- _Given problem_
Your task is to transcribe the data in full. Use JSON: a list with one string for each line that is not empty.

- _Dataset content_

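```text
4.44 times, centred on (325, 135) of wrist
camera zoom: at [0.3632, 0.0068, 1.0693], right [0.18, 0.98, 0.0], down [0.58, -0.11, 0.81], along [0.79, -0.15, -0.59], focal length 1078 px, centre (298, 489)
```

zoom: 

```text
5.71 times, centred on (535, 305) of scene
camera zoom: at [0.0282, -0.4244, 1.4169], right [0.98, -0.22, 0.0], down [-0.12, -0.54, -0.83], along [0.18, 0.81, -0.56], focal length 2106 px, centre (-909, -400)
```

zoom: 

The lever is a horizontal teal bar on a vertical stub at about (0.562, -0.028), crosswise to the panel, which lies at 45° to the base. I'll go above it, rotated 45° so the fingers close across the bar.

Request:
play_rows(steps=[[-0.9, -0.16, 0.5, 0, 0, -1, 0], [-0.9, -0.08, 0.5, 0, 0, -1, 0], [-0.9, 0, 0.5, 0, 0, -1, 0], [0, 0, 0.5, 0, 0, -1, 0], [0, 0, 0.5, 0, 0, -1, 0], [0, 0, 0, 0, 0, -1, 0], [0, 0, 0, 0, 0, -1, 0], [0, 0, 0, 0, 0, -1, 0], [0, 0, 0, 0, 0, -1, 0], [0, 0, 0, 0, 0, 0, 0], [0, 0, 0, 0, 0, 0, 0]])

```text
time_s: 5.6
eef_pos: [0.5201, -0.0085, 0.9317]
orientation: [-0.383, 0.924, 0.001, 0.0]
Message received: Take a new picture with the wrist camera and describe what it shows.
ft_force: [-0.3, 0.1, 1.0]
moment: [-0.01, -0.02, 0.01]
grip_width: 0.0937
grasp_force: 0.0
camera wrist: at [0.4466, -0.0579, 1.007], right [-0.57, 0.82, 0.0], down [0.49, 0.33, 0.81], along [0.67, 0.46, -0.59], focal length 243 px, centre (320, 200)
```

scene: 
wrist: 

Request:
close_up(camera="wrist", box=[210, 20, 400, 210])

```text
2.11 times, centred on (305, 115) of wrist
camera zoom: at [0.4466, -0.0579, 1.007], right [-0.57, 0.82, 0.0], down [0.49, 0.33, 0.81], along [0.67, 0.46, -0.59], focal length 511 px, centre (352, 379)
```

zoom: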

- _Solution to the exercise_
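[
  "```text",
  "4.44 times, centred on (325, 135) of wrist",
  "camera zoom: at [0.3632, 0.0068, 1.0693], right [0.18, 0.98, 0.0], down [0.58, -0.11, 0.81], along [0.79, -0.15, -0.59], focal length 1078 px, centre (298, 489)",
  "```",
  "zoom: ",
  "```text",
  "5.71 times, centred on (535, 305) of scene",
  "camera zoom: at [0.0282, -0.4244, 1.4169], right [0.98, -0.22, 0.0], down [-0.12, -0.54, -0.83], along [0.18, 0.81, -0.56], focal length 2106 px, centre (-909, -400)",
  "```",
  "zoom: ",
  "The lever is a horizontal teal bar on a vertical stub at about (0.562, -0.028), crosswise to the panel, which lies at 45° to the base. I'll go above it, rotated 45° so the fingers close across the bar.",
  "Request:",
  "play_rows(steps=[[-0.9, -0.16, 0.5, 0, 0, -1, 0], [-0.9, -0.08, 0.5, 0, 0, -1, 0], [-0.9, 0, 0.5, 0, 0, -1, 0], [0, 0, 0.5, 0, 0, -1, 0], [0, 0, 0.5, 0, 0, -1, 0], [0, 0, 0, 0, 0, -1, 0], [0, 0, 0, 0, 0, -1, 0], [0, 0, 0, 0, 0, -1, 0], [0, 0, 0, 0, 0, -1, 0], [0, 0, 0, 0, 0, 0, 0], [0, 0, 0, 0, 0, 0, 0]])",
  "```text",
  "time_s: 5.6",
  "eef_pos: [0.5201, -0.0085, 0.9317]",
  "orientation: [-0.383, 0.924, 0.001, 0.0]",
  "Message received: Take a new picture with the wrist camera and describe what it shows.",
  "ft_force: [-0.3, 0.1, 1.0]",
  "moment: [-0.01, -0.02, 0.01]",
  "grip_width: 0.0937",
  "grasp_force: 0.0",
  "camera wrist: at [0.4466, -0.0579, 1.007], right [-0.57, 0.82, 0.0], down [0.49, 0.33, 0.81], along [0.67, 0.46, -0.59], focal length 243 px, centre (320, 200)",
  "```",
  "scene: ",
  "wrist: ",
  "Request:",
  "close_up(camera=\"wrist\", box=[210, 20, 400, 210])",
  "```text",
  "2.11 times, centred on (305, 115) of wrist",
  "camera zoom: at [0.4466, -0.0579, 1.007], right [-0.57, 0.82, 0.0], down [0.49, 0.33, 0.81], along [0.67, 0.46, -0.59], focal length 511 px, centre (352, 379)",
  "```",
  "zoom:"
]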